• _Exercise details_: Give back exactly the lines from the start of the listing to the line containing "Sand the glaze", inclusive, and nothing beyond them.

── Given material ──

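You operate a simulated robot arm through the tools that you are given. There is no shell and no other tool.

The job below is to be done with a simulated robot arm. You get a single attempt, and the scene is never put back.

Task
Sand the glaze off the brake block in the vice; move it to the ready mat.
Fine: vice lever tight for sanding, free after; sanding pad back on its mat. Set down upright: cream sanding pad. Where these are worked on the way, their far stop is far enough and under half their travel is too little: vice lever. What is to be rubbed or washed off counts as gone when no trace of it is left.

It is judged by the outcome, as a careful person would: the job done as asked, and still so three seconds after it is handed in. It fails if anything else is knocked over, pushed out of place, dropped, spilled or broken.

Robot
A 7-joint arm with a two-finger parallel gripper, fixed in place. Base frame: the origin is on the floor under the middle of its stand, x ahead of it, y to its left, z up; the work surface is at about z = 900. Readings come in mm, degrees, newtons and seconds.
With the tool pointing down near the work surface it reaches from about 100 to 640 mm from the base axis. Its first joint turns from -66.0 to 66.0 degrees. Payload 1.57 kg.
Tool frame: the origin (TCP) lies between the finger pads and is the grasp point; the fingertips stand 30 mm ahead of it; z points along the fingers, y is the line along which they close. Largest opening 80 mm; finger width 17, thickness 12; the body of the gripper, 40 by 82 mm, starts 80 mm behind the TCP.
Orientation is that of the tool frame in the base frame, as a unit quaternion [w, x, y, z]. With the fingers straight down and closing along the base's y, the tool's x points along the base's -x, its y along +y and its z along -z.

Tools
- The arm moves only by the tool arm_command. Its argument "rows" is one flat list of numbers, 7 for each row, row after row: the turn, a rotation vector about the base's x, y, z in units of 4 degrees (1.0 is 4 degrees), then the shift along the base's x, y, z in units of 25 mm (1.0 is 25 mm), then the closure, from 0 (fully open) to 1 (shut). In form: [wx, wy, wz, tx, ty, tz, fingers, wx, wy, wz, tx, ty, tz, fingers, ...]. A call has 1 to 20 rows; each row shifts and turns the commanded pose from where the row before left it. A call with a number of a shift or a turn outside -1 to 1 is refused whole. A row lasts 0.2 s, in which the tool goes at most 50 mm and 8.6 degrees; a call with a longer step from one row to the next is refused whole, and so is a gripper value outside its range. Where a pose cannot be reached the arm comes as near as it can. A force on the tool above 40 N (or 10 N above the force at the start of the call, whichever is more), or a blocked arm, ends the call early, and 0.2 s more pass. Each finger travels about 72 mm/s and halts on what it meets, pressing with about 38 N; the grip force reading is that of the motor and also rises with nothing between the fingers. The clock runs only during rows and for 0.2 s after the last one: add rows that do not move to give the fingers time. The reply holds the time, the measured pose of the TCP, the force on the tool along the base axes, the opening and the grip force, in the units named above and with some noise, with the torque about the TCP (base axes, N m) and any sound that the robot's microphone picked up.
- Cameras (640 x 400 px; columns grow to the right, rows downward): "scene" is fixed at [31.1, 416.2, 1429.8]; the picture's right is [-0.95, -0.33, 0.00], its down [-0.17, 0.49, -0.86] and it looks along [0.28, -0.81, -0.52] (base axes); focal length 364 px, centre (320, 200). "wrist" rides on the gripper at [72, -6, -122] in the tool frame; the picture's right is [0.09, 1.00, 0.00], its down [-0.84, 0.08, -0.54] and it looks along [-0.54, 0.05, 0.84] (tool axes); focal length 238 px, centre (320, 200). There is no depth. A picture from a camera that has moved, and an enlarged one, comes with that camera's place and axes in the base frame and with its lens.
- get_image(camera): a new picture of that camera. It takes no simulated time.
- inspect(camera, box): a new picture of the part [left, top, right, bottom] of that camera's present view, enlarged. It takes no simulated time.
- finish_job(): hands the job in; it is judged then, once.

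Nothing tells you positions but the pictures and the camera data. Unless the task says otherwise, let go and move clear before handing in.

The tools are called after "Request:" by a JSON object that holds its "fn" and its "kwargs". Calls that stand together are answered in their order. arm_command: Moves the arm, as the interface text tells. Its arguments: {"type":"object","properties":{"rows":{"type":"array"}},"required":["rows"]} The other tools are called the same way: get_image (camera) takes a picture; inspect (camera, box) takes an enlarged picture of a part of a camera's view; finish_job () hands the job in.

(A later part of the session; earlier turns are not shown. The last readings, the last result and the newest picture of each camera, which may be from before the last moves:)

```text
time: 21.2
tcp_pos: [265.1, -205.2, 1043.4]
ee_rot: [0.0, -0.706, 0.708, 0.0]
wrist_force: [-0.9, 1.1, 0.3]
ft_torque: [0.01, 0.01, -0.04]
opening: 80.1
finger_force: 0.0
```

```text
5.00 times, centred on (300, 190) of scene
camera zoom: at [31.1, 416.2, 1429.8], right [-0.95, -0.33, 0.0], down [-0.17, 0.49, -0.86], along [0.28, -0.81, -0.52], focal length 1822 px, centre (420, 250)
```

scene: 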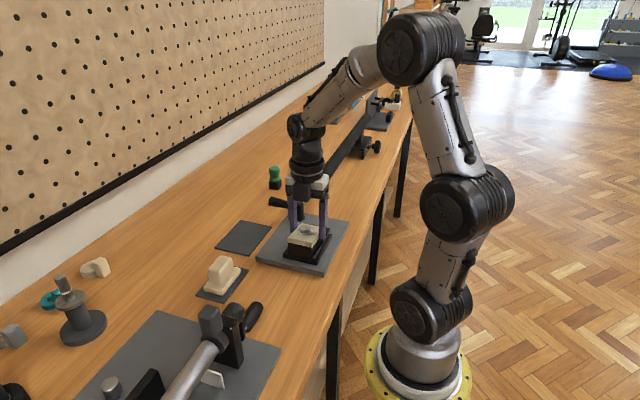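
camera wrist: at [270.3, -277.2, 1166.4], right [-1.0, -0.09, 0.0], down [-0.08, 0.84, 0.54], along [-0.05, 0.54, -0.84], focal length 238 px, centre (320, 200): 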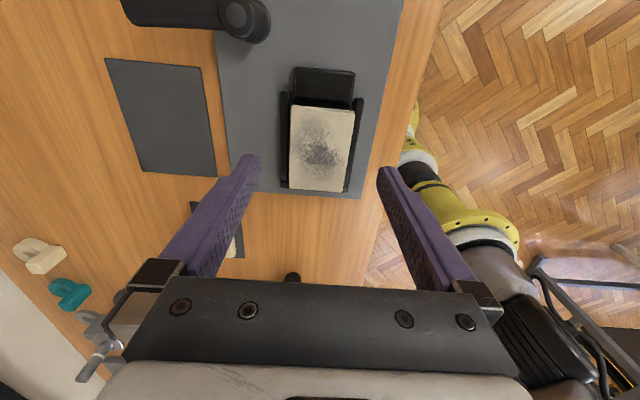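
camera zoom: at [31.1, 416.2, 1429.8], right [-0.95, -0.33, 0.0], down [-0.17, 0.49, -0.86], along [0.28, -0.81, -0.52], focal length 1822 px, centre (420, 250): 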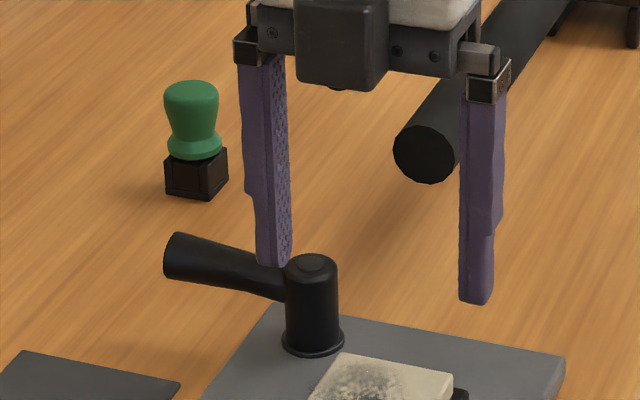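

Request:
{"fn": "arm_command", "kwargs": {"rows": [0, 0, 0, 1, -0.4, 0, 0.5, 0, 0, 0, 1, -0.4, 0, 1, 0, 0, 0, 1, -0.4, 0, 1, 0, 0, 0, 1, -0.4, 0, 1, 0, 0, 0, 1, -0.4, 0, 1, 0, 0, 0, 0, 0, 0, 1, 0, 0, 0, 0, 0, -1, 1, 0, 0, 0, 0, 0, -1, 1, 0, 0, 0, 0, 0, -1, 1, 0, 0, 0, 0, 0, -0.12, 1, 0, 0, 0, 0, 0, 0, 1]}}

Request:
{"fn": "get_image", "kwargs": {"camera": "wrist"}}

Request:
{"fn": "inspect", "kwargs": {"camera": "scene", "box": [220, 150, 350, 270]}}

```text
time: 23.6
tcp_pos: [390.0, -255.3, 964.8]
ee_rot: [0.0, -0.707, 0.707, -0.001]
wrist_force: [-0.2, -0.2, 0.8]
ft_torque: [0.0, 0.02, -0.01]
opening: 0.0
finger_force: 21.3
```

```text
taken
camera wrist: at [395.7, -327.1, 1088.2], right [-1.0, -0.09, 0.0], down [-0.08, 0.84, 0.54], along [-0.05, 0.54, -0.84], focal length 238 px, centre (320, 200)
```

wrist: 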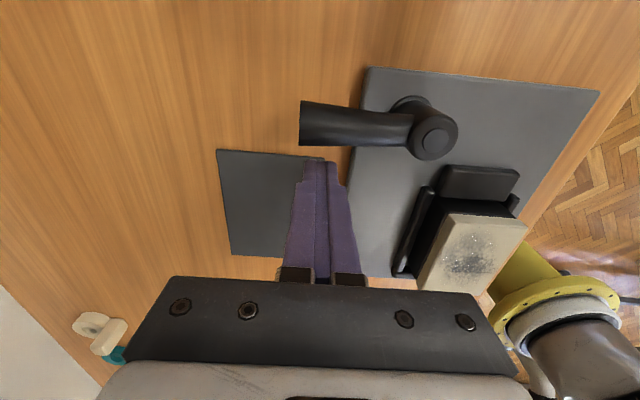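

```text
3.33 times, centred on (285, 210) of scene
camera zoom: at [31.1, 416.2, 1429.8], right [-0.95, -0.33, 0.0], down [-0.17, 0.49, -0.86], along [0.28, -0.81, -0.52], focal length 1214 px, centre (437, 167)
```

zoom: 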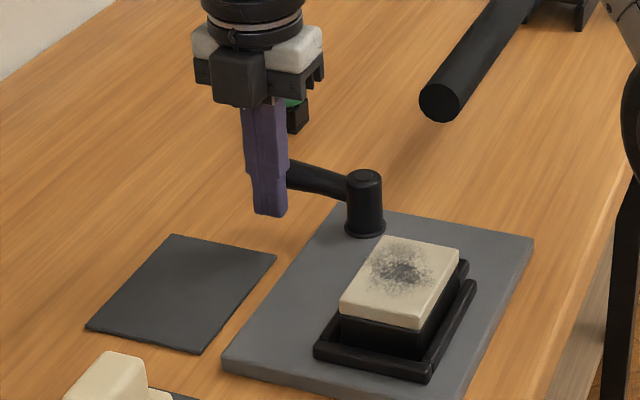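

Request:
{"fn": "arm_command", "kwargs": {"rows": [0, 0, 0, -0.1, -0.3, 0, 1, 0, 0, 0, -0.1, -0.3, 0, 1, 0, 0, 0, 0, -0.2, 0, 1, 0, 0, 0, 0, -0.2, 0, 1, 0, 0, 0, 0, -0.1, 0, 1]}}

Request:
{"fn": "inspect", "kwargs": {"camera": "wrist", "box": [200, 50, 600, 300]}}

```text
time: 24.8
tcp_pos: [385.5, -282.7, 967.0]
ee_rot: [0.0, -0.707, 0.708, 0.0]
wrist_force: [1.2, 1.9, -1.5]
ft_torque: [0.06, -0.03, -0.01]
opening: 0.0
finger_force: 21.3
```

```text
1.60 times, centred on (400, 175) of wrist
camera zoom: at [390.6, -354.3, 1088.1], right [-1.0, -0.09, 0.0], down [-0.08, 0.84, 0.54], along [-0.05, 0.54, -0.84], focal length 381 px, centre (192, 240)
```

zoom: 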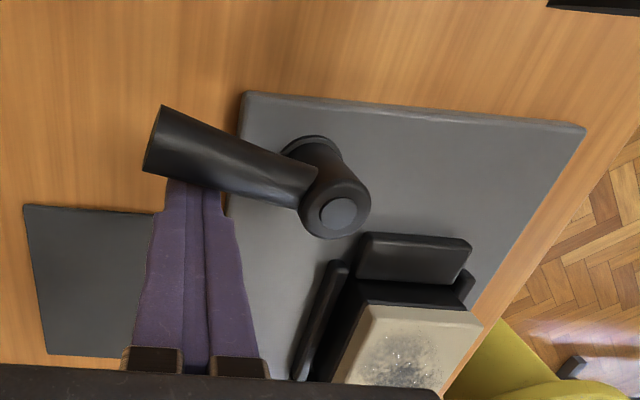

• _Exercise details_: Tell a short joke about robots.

───

• _Answer for this exercise_:
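You operate a simulated robot arm through the tools that you are given. There is no shell and no other tool.

The job below is to be done with a simulated robot arm. You get a single attempt, and the scene is never put back.

Task
Sand the glaze off the brake block in the vice; move it to the ready mat.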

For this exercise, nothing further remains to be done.